Cala il sole e l’aria si fa sempre più fredda. Decido di avventurarmi sulla Brighton Beach Avenue dove ci sono tanti piccoli negozi di frutta e verdura e all’angolo si trova il famoso “Taskent Supermarket” che offre anche un’eccellente servizio di tavola calda. Lì, c’è un agente della NYPD che monitora l’entrata. Mi sembra strano: un poliziotto armato davanti all’ingresso di un supermercato? Mi avvicino e riconosco nella targhetta un nome russo: Guseynov. Chiedo il permesso di fargli qualche domanda, e con un sorriso mi fa capire che risponderà. Mi tolgo subito il dubbio sulla sua presenza di guardia all’entrata del trafficato supermercato. Forse la tensione tra Mosca e Kiev tiene in allerta anche la NYPD a Brighton Beach? Ha forse notato tensioni tra ucraini e russi? Chiedo. “Assolutamente no, tutto normale come sempre. Qui la gente non si fa condizionare la vita da quello che succede nel Paese che hanno lasciato”. L’agente Guseynov è giovane, infatti è nato a Brooklyn. Ma la sua famiglia è arrivata dall’Azerbaigian.

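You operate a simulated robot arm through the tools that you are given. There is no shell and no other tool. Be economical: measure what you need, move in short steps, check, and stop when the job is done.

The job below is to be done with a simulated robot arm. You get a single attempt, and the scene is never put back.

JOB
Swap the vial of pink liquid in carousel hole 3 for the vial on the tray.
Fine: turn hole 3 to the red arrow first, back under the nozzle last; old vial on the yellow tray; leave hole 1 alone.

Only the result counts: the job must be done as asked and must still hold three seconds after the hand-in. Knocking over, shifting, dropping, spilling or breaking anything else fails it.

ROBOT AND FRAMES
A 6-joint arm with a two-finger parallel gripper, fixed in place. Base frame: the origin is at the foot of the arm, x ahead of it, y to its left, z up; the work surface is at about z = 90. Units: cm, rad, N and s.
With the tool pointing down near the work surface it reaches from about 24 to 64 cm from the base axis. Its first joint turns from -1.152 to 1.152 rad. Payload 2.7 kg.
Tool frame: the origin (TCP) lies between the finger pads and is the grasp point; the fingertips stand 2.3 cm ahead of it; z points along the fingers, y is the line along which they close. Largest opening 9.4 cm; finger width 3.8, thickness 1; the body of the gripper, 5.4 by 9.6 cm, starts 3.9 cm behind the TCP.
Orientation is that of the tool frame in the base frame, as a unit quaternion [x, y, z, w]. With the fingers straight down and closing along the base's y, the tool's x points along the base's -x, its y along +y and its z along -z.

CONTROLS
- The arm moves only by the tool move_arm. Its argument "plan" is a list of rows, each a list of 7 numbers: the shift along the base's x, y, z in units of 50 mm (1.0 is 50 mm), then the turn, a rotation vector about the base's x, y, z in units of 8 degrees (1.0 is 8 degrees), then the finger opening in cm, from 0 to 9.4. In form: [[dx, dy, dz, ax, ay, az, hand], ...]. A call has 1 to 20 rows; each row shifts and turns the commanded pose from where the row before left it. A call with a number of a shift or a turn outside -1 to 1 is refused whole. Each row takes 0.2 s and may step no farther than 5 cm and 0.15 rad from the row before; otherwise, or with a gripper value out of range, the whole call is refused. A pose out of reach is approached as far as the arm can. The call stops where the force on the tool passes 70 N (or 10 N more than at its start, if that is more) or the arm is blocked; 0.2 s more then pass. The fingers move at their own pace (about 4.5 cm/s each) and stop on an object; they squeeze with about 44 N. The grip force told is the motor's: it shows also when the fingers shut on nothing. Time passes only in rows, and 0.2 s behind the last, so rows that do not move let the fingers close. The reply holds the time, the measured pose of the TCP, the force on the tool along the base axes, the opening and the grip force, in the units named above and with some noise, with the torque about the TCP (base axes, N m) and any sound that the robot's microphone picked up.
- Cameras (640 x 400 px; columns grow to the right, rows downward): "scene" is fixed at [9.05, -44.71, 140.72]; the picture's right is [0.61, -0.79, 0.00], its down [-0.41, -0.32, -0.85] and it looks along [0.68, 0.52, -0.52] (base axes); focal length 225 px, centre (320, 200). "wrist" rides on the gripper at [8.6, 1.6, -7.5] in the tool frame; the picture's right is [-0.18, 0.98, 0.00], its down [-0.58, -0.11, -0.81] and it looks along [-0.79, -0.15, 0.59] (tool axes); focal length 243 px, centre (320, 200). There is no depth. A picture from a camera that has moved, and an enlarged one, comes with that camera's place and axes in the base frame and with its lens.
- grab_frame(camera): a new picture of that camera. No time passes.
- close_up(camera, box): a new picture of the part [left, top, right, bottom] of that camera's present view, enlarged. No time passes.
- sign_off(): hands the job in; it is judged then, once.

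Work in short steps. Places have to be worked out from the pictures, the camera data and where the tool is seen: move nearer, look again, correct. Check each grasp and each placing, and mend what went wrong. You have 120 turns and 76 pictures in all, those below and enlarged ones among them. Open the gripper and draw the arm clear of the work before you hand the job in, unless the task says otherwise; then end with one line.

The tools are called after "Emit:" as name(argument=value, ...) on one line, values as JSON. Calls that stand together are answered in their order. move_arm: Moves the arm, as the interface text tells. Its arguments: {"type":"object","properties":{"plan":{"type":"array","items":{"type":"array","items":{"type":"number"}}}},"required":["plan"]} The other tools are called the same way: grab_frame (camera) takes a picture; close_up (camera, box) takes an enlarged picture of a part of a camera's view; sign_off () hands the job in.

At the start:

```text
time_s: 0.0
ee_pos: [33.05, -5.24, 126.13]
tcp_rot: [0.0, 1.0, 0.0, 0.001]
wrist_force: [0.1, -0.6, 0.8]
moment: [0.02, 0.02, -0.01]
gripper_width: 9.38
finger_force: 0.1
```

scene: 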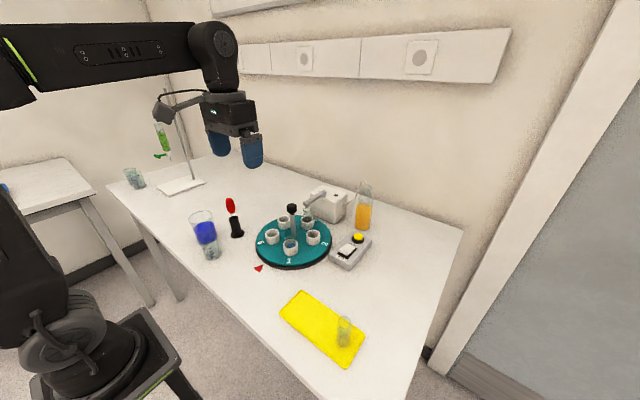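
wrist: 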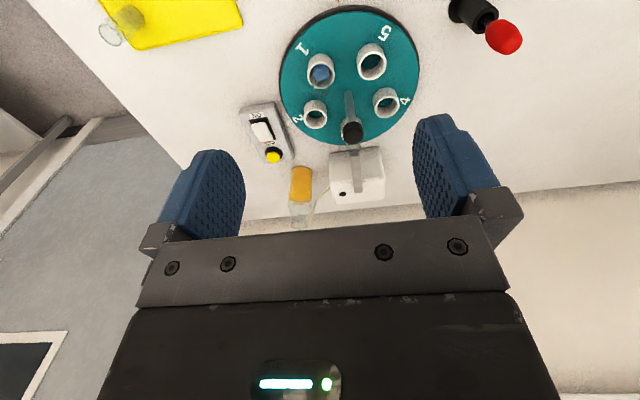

A Brighton Beach, tra russi e ucraini la distinzione non si vede. Nessuna tensione, nessuna aria di guerra, solo tanta preoccupazione per amici e parenti che ancora vivono nei due Paesi. Sentimenti e paure che si respirano anche in Europa, sullo stesso suolo in cui in queste ore si teme l’inizio di un conflitto. Probabilmente, all’interno delle stesse forze armate russe e ucraine, c’è una profonda divisione su come la crisi viene gestita. Da Mosca a San Pietroburgo, sono tantissime le persone che hanno almeno un parente o una porzione di famiglia in Ucraina.
Quelli che a noi sembrano due Stati distinti – e lo sono assolutamente dal punto di vista del diritto internazionale, – mantengono però un cordone ombelicale che li unisce profondamente. Brighton Beach, Piccola Odessa, perché come la città Ucraina, si sviluppa accanto a una bella spiaggia sul mare. Ma siamo a Brooklyn, l’emblema vivente di questo legame tra popoli.